An insightful foreword by Anne Summers gives you hint of this philosophical book that celebrates being a woman.  It is a compelling piece of art, autobiography and scholarship full of enchantment with play. It offers in its meditative approach to the everyday a journey that is also an inspiration, a sharing that is also a nudging in its sublime gaze at thought, emotion, reaction and contemplation.

The Thinking Woman empowers you with a critical and cultural scrutiny in its challenge of traditional hierarchies. It is a refreshing book that is all at once scholarly, entertaining and meditative, and speckled with beautiful passages:

Relief came in the form of cool evening breezes, which you could only enjoy if you left the building. Sometimes my brother and I slept on narrow army stretchers under the Hills Hoist, gazing at the night sky through mosquito nets. Through this gauzed vista we saw shooting stars with such regularity that they continued to fall behind closed lids, a stellar backdrop to the fragile landscape of our dreams.

This is a book full of conviction and much questioning. It richly draws from strong women, including Julia Kristeva—a Bulgarian-French philosopher, literary critic, semiotician, psychoanalyst and feminist who is also a novelist. Nancy Holstrom—Professor Emerita and former Chair of Philosophy at Rutgers University Newark and author of a million articles on social philosophy. Marina Warner— English novelist, short story writer, historian and mythographer renowned for her many non-fiction books relating to feminism and myth. Rosi Braidotti—a contemporary philosopher and feminist theoretician whose wealth of experience includes personal access in a scholarly setting to philosophers and literary theorists Simone de Beauvoir, Gilles Deleuze and  Jean-François Lyotard…

Julienne van LoonAward-winning author Julienne van Loon writes in an attractive voice that engages your intellect. Her voice is so convincing, it conveys longing and facility.

Her words are like fingers so intimate they touch you from a strong position of knowing, and unknowing.

Her rich text opens you to the woman as a curious being in her embrace of the core themes of love, play, work, fear, wonder and friendship.

In her resilient voice for women, told from a personal gaze, van Loon has a particular gift of articulating the ineffable. She tackles each topic with clarity and honesty, a nakedness that is also a clothing.

Unafraid of the gaze, never a looking a way: This is me. Where are you at?
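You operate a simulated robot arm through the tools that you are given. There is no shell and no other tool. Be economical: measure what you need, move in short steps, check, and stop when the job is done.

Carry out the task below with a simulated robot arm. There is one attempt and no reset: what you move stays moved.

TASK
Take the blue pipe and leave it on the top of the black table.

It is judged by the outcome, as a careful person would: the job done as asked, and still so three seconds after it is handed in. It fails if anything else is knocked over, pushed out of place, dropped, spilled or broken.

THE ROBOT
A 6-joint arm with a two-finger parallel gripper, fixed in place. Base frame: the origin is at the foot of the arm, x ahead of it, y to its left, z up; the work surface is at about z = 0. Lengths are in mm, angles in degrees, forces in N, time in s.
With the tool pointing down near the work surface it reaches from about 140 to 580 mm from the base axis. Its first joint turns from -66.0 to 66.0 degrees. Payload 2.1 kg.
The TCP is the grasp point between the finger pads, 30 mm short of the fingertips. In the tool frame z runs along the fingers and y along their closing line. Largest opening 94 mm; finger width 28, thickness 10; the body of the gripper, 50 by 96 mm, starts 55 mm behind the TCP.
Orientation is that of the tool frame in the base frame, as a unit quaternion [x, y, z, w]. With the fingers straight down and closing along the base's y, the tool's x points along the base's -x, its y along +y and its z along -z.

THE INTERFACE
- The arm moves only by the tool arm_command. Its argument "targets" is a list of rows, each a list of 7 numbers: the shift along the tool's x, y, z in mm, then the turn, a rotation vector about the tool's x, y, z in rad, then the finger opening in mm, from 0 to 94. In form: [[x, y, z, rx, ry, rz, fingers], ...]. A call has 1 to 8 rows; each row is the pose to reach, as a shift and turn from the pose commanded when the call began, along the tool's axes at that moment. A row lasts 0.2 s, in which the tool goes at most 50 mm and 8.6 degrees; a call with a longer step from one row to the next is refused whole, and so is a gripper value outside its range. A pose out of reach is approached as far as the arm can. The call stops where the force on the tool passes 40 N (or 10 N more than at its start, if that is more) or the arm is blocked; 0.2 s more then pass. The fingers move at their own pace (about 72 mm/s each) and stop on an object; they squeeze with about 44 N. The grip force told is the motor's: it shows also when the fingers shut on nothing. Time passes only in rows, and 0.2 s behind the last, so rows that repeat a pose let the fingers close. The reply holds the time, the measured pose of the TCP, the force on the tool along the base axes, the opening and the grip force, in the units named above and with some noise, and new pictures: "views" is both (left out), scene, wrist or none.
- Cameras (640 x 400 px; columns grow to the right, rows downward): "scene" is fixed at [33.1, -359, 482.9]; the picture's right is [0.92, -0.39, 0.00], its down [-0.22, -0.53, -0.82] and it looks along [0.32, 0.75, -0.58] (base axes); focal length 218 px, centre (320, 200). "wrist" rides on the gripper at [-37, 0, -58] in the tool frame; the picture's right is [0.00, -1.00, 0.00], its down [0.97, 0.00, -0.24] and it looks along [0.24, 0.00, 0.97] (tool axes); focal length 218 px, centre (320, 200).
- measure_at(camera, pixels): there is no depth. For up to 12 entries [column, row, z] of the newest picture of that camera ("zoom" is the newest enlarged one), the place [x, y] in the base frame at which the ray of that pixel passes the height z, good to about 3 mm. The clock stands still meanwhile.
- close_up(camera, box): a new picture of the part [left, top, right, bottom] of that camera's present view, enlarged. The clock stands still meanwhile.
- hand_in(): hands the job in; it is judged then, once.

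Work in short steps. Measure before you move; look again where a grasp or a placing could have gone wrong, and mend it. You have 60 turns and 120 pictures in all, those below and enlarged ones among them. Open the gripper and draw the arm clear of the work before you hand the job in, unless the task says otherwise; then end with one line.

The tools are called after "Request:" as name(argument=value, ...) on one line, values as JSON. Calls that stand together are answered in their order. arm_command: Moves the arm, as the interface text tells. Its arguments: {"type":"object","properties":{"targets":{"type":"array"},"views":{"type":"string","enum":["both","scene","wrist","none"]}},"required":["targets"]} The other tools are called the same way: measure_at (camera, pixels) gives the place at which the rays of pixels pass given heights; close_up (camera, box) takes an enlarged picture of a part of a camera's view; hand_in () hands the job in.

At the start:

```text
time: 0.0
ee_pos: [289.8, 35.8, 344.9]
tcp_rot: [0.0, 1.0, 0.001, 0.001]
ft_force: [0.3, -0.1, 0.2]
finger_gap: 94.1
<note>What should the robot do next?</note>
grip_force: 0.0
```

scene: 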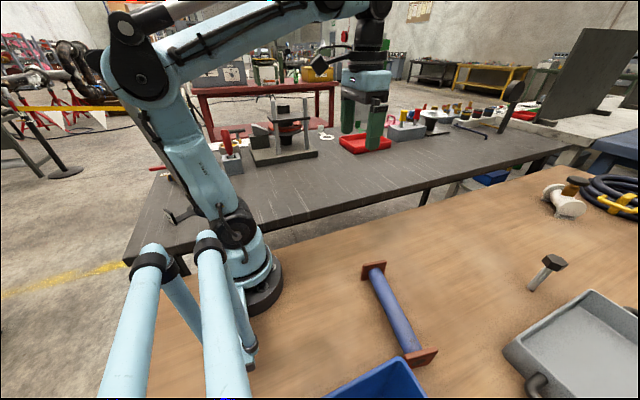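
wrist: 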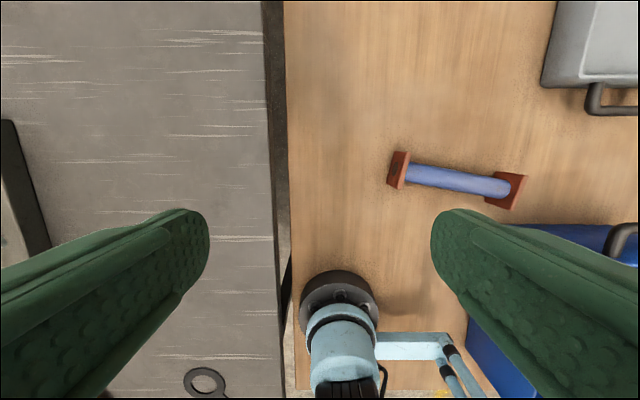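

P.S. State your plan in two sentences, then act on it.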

Simple words will disarm you so fiercely, they linger for days, and open you to an invitation to be free:

I was absorbed by Australia’s breadth and depth, camping on beaches and in deep tropical gorges, rattling along in the old Land Rover along dusty back roads and minor inlets.

The Thinking Woman is a work of courage and inquisitiveness told with resounding repetitions that matter.

That matter.

You cannot help but feel both saddened and heartened to finish this story about the self and other, about a relational being capable of much thought.

And much feeling.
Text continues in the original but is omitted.